À l’occasion du centenaire de la reconnaissance officielle de l’appareil de Daguerre par l’Académie française des Sciences (9 janvier 1839), Life Magazine a demandé à Edward Steichen de faire un portrait en utilisant une camera ayant appartenu à Daguerre.
Ceci est l’autoportrait obtenu à cette occasion, paru dans le Life du 9 janvier 1939 (vol. 6, n°2):
Edward Steichen, Autoportrait, New York 1939
The patched and ancient camera shown above was manufactured a century ago by Louis Jacques Mande Daguerre, inventor of the daguerreotype and godfather of modern photography. The gentleman beside the camera is Edward Steichen, one of photography’s great living practitioners. The picture is a self-portrait, taken by Mr. Steichen in the mirror of his New York studio with Daguerre’s historic camera.
It was on Jan. 9, 1839 that the French Academy of Sciences officially recognized Daguerre’s epochal achievement. This week photographers throughout the world are celebrating the centennial of their calling.

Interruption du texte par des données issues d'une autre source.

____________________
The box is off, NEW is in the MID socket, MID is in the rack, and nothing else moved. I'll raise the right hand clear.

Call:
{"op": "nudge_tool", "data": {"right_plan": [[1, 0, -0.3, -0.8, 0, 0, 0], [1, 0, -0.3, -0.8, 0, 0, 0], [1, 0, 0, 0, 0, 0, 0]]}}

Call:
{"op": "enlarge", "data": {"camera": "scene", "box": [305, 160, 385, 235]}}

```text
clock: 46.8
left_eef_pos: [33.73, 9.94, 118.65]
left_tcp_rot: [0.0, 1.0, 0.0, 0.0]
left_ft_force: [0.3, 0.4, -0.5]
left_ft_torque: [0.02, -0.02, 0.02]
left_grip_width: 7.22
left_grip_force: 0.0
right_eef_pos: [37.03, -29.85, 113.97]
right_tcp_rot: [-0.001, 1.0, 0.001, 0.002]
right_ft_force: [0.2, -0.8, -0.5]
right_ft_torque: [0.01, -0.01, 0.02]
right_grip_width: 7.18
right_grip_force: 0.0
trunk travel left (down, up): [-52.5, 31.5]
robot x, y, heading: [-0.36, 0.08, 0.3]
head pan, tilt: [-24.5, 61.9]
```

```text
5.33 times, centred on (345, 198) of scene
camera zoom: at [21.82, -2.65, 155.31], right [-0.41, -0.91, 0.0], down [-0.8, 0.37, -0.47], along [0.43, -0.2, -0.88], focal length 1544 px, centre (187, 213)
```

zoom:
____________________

To mark the event LIFE asked Photographer Steichen to take a picture with one of Daguerre’s old cameras. The camera was obtained from Therese Bonney, owner of the most extensive U.S. collection of daguerreotypes and daguerreotype equipment.
Mr. Steichen repaired leaks in the camera box with mending tape, stuck some over the aperture and punched a tiny hole to give greater depth of focus. The results, as shown above, was as fine a portrait as could be taken with a modern camera. Reasons: 1) Daguerre’s camera was fundamentally as good as present-day cameras; 2) modern film is far superior to the sensitized copper plates used by Daguerre; 3) Edward Steichen is a superb camera technician. (Life Magazine, 9 janv. 1939)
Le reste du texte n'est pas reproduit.